Had you told me at the start of 2019 I’d drive the Nordschleife for real I wouldn’t have believed you. I’ve had some tremendous luck to do what I’ve done the last few years, and this certainly has a fighting chance for top billing. One overriding lesson was this: no matter the strides sims make, none will ever truly prepare you for the real deal. Anybody who tells you otherwise is lying. There’s information to be gleaned from driving the Green Hell in digital form, sure. I knew which way the track was going to turn next, and at roughly what speed (or at least gear) I should take it. But that’s it.
The Nürburgring is a glorious, brutal, beautiful, terrifying monster of tarmac, a living being built for horsepower and g forces. Every lap is different from start to finish; every corner’s character subtly altered. In today’s society it’s a small miracle the whole 12.9-mile circuit still exists. Long may it continue.
Oh yeah, and about that title…
It’s here that I leave you, dear readers. This is my final article at GTPlanet. It’s been an amazing few years, and I want to thank each and every one of you for making it that way.

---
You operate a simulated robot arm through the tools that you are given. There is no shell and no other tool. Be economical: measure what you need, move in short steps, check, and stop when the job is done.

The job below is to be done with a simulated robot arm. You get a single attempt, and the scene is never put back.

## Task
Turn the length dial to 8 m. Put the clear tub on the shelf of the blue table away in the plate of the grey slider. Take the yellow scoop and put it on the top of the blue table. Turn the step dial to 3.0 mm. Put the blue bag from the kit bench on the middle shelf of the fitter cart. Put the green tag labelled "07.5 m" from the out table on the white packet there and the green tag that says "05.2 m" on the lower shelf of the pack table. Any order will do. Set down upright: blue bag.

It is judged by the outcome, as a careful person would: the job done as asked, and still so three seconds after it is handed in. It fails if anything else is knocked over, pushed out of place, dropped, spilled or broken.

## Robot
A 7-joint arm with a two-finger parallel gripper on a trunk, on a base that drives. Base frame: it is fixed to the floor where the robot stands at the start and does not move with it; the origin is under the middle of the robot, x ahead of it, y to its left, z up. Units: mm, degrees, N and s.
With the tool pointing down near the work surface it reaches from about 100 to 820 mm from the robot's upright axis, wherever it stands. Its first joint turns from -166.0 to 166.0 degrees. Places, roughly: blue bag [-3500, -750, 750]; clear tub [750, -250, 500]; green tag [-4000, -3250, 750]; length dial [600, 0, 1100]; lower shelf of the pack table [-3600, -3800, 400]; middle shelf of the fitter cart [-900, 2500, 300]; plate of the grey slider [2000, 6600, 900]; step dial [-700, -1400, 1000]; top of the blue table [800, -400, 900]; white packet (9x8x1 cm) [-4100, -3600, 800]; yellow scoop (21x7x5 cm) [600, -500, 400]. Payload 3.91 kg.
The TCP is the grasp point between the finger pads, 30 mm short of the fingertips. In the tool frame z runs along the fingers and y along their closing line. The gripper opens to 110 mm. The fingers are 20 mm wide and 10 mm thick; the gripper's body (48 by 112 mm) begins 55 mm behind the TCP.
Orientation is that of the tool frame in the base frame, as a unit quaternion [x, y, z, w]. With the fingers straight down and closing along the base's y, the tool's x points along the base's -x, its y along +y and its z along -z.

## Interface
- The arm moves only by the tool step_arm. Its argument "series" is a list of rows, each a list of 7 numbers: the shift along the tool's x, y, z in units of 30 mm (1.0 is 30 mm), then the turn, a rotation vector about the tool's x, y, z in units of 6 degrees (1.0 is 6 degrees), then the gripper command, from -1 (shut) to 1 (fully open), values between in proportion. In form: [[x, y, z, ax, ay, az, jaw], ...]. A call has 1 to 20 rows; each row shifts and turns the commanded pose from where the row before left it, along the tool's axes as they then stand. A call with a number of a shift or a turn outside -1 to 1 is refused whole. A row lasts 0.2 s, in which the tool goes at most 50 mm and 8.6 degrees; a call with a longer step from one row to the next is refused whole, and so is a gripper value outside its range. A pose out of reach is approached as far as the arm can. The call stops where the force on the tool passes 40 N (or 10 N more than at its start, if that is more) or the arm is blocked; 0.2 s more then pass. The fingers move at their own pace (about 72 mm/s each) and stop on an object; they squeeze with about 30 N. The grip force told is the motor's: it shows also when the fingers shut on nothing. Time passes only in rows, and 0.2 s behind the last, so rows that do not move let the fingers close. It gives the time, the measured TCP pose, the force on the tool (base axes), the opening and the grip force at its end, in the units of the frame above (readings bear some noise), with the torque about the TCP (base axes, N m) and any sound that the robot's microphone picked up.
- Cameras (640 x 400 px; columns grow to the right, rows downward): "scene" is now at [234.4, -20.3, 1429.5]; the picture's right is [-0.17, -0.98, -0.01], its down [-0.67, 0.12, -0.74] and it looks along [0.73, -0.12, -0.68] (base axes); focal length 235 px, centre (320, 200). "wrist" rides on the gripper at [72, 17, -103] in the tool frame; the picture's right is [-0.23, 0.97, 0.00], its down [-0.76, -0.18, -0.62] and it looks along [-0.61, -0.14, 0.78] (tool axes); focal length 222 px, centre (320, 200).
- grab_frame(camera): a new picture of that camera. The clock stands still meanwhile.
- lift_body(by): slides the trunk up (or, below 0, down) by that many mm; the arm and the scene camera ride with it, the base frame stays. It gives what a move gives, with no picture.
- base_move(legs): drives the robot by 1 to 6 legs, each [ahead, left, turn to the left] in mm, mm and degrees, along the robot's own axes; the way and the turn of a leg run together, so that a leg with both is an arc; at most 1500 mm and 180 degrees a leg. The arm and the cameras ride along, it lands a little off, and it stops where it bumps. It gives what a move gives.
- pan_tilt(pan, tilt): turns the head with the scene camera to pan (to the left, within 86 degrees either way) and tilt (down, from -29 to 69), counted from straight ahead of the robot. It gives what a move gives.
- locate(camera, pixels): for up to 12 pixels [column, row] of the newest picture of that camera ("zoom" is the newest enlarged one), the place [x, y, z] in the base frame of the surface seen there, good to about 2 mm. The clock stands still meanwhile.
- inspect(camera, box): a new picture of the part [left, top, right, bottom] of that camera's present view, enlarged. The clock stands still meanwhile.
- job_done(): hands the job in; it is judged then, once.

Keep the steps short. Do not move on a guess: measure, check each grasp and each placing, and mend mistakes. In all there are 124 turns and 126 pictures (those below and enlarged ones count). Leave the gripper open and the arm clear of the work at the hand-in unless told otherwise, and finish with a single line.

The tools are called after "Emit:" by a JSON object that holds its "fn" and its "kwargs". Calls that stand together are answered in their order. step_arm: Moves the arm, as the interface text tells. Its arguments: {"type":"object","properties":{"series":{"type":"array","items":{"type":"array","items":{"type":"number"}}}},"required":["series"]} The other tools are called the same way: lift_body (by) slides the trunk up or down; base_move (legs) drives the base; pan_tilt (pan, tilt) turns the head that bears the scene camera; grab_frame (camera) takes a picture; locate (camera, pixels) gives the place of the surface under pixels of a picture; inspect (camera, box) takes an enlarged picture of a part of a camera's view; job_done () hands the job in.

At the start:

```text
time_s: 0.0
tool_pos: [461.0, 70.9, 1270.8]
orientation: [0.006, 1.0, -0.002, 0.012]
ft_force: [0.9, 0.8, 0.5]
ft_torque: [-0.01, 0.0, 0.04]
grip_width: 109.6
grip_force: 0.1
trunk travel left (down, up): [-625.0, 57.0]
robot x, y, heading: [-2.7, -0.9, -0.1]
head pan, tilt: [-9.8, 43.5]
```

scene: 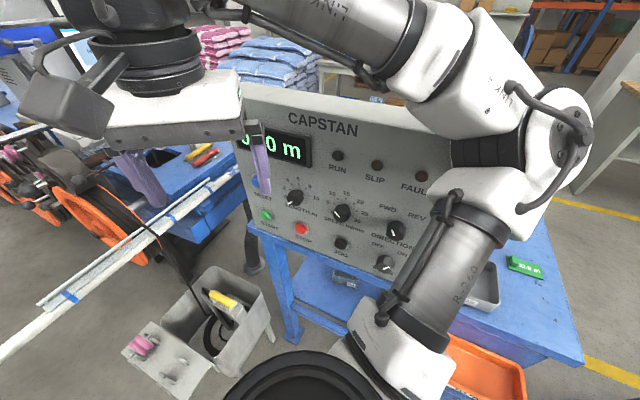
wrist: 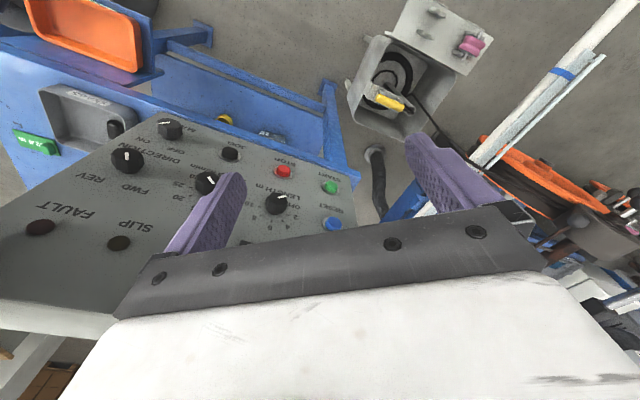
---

I’d like to also thank the writing crew, past and present — it genuinely wouldn’t have been possible without you. I’m grateful Jordan gave me this opportunity, and trusted me with an expansion that saw us cover myriad more racing titles, plus the automotive realm. Thank you, boss.
I’m off to another post at AutoGuide, where I’ll continue writing about what I love: cars. I’m glad to be a part of a community where that love is shared, and I urge everyone who finds themselves on the edge of an epic road trip: do it. Make the jump. Go out there, explore, challenge your own limits, and continue sharing that passion. This is Kyle, signing out.